We say things like, ‘We’ll have an hour’s less sleep’ as if the night is really an hour shorter. This is sometimes true when you are on night-duty, though when I was nursing we used to split the difference with the day shift. We also had to use some sleight-of-hand adjusting two-hourly observations and the timing of drips, so that we could all settle back as soon as possible into what passed for normality. 

March 21 is the vernal equinox. 

Red Camellia March 23 2018
Red camellias in March

Yes it is. Except when it isn’t. In 2018, the vernal or spring equinox, took place around 16.15 on March 20. But that is only in the Northern Hemisphere.
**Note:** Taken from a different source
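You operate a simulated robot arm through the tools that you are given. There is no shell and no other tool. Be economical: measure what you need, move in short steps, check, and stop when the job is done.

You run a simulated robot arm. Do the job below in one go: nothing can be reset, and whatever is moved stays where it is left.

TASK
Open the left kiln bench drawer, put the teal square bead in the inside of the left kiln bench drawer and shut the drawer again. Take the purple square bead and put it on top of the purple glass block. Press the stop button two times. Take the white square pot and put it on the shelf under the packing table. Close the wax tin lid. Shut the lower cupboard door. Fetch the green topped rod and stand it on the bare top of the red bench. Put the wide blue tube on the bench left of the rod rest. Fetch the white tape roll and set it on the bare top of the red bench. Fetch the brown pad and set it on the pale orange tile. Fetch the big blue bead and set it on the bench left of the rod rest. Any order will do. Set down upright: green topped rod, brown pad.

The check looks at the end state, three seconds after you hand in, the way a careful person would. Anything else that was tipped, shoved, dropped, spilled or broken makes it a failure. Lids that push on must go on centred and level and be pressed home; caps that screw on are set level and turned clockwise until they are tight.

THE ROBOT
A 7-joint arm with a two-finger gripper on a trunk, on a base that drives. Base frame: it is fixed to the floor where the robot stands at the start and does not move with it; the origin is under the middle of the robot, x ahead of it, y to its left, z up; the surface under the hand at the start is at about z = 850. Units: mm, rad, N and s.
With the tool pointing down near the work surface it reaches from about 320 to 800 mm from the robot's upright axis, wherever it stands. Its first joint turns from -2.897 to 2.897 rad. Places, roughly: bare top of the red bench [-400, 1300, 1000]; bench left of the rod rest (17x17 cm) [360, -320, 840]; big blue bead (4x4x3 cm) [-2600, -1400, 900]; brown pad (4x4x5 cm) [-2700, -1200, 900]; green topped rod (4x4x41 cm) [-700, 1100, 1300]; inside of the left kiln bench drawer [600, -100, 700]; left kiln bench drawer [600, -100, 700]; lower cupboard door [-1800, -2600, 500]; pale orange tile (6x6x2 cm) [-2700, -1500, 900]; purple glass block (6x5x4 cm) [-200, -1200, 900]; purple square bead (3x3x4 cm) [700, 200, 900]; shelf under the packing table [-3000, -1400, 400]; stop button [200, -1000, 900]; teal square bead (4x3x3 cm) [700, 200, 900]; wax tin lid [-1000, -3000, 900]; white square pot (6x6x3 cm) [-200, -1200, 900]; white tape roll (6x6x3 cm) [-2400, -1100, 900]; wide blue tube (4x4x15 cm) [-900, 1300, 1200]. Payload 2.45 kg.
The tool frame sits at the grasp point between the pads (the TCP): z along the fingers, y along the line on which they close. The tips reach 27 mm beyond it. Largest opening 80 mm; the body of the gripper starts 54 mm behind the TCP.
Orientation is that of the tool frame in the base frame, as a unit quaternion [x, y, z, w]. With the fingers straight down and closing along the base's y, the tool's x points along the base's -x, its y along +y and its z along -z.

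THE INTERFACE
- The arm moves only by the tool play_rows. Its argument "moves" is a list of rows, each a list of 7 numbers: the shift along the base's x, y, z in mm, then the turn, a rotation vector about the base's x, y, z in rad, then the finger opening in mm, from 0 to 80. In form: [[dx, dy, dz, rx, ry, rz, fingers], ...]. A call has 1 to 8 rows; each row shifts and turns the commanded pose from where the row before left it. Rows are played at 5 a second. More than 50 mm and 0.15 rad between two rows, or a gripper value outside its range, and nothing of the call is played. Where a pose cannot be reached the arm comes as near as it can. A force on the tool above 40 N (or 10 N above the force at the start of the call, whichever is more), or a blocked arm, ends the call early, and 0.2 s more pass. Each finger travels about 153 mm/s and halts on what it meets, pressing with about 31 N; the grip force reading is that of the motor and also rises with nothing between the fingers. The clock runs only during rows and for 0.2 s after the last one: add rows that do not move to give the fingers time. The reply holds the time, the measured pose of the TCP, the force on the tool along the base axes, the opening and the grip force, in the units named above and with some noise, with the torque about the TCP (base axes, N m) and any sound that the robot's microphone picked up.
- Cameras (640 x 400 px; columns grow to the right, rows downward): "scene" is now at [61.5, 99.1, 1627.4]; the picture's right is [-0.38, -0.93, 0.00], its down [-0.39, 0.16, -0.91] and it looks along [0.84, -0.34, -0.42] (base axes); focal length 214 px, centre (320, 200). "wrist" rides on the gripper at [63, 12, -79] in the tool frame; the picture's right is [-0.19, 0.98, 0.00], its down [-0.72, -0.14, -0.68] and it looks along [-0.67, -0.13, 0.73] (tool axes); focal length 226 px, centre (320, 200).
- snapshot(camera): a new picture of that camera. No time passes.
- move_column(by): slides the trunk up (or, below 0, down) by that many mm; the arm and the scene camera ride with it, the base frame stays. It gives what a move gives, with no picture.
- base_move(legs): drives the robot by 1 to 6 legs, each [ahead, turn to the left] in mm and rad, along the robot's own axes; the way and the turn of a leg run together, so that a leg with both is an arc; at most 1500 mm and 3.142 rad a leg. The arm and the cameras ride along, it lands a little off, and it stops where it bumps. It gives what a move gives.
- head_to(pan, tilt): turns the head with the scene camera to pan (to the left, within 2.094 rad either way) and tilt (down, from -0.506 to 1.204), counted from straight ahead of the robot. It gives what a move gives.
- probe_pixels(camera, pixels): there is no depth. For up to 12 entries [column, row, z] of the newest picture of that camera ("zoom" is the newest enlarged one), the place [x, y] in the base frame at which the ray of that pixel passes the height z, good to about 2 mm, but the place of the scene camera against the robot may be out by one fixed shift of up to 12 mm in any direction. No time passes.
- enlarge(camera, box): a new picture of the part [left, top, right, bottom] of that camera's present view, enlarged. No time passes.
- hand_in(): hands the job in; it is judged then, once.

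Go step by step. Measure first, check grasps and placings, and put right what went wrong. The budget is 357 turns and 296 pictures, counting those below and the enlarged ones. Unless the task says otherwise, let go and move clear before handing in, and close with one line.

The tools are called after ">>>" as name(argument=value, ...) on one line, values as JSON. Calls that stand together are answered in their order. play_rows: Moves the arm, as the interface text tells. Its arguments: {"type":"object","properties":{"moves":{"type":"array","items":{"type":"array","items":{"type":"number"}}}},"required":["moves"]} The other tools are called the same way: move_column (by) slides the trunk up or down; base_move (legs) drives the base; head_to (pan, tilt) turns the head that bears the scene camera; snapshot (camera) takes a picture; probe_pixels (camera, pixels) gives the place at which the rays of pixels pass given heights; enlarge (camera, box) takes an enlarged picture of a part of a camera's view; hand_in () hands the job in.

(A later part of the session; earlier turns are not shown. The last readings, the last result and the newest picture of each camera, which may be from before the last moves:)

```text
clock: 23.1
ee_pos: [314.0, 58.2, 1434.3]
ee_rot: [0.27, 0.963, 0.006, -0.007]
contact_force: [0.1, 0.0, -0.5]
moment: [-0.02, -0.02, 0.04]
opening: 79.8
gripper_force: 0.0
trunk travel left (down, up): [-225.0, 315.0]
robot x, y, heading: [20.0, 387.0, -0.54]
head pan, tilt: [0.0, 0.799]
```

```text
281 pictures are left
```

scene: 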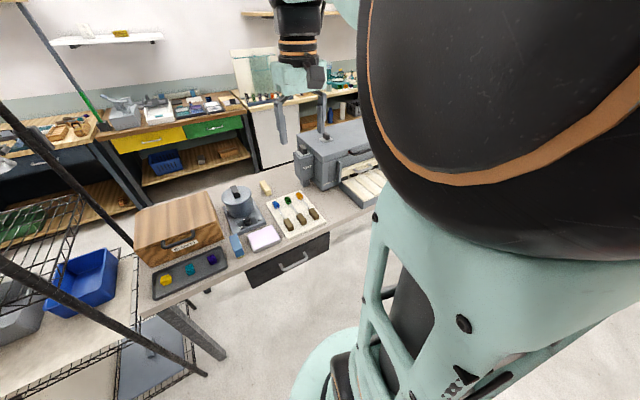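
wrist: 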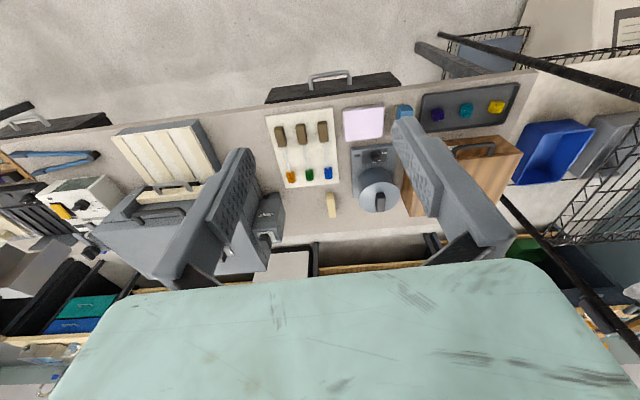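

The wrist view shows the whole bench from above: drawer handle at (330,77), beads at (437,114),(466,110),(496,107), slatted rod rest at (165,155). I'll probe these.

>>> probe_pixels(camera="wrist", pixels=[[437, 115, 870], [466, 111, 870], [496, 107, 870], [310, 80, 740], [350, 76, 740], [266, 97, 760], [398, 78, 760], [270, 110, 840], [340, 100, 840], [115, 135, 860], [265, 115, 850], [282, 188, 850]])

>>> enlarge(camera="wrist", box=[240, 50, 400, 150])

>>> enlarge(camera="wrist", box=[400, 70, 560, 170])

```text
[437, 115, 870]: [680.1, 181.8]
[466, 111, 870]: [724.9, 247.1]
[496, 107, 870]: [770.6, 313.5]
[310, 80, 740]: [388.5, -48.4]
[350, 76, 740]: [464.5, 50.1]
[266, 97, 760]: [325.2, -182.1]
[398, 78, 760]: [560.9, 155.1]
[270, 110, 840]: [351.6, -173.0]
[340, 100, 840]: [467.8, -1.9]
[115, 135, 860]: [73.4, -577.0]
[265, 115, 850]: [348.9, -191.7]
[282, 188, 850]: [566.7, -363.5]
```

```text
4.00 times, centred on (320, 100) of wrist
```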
In the Southern Hemisphere it is the autumn equinox. 

The word ‘equinox’ derives from the latin for ‘equal night’, but despite what the Oxford English Dictionary says, other sources will tell us this is only roughly true. It is the time when the sun’s rays are perpendicular to the Equator. The equinox marks the passing of the sun over the celestial equator – an imaginary line in the sky above the imaginary line on the ground.

Snowing again March 18 2018
Snowing again March 18 2018

March marks the beginning of spring.

Yes, and no. Once again it depends where you are. In the Northern Hemisphere, astronomical spring (this doesn’t mean it’s highly priced) begins with the equinox. At the same time in the Southern Hemisphere, it is the beginning of astronomical autumn. Meteorological spring in the Northern Hemisphere begins on March 1st. But tell that to the photo at the top.

With every answer come new questions. In time perhaps they will be answered.

What for you is the first sign of spring? 

Last of the March snows melting under primroses
Last of the March snows melting under primroses

7 thoughts on “Five things I think I know about … March

  1. Great post – I’ve never really thought about ‘March’ that much before this year. To be honest, I’m pretty ticked off with March, it’s been a horrible month for me personally. In fact, I’m left wondering when Spring is actually going to start?
    I’m yearning to see Spring blossom and feel the warmth of the sun on my face.

    I’m yearning to see smiles on people’s faces too, as i think we’re all fed up with the ‘glumness’ of everything.

    Let’s hope we can turn the corner very soon.

    Liked by 1 person

    1. Thanks, Cath. It’s nice to know his post has a kind of evergreen value. Once again the primroses here were out in November so cancr rely on them as sign of spring. My violets have not appeared. Looking forward to that.